Fig. 1: Detecting runs of homozygosity using a reference panel. | Nature Communications

Fig. 1: Detecting runs of homozygosity using a reference panel.

From: Parental relatedness through time revealed by runs of homozygosity in ancient DNA

Fig. 1

a Illustration of genotype data for a diploid individual. b Mapping sequencing reads to a biallelic SNP produces counts of reads for each allele, from which in turn pseudo-haplotype genotypes, i.e., single reads per site, are sampled. c Schematic of Method. A target individual’s genotype data is modeled as mosaic copied from haplotypes in a reference panel (ROH states, colored) and one additional background state (non-ROH, gray). d We applied our method to simulated data with known ROH copied in (see Supplementary Note 1.7 for details).
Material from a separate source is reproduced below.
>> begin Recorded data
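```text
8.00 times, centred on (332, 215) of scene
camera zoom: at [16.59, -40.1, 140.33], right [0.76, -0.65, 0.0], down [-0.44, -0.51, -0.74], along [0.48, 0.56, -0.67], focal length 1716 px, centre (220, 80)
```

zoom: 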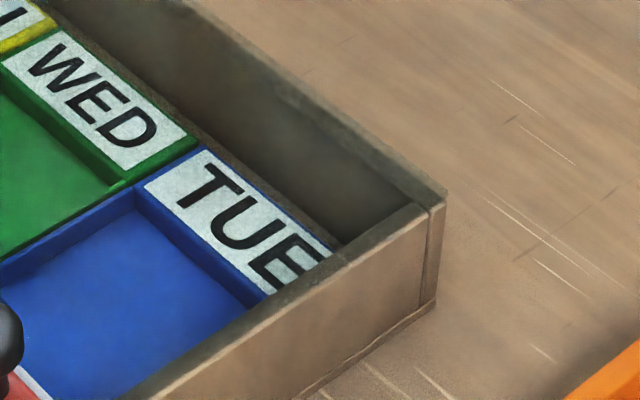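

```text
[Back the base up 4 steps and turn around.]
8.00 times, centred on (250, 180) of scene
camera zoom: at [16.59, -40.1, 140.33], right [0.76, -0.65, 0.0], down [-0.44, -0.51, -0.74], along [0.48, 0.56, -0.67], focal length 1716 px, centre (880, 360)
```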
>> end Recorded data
We copied 500 ROH of exactly 4, 6, 8, and 10 cM into 100 artificial chromosomes, and depict histograms of inferred ROH lengths (in color) as well as false positives (in gray) after downsampling and adding errors (0.5× of all 1240K SNPs, with 1% error added). e Down-sampling experiment of a high coverage ancient individual who lived 45,000 years ago (Ust Ishim man) using a modern reference panel (1000 Genomes dataset). We down-sampled pseudohaploid data at the 1240K SNPs. For each target coverage, we ran 100 independent replicates and depict the mean and standard deviation of the inferred ROH in four length bins (4–8, 8–12, 12–20, and >20 cM). The horizontal lines indicate high confidence estimates using diploid genotype calls from all available data.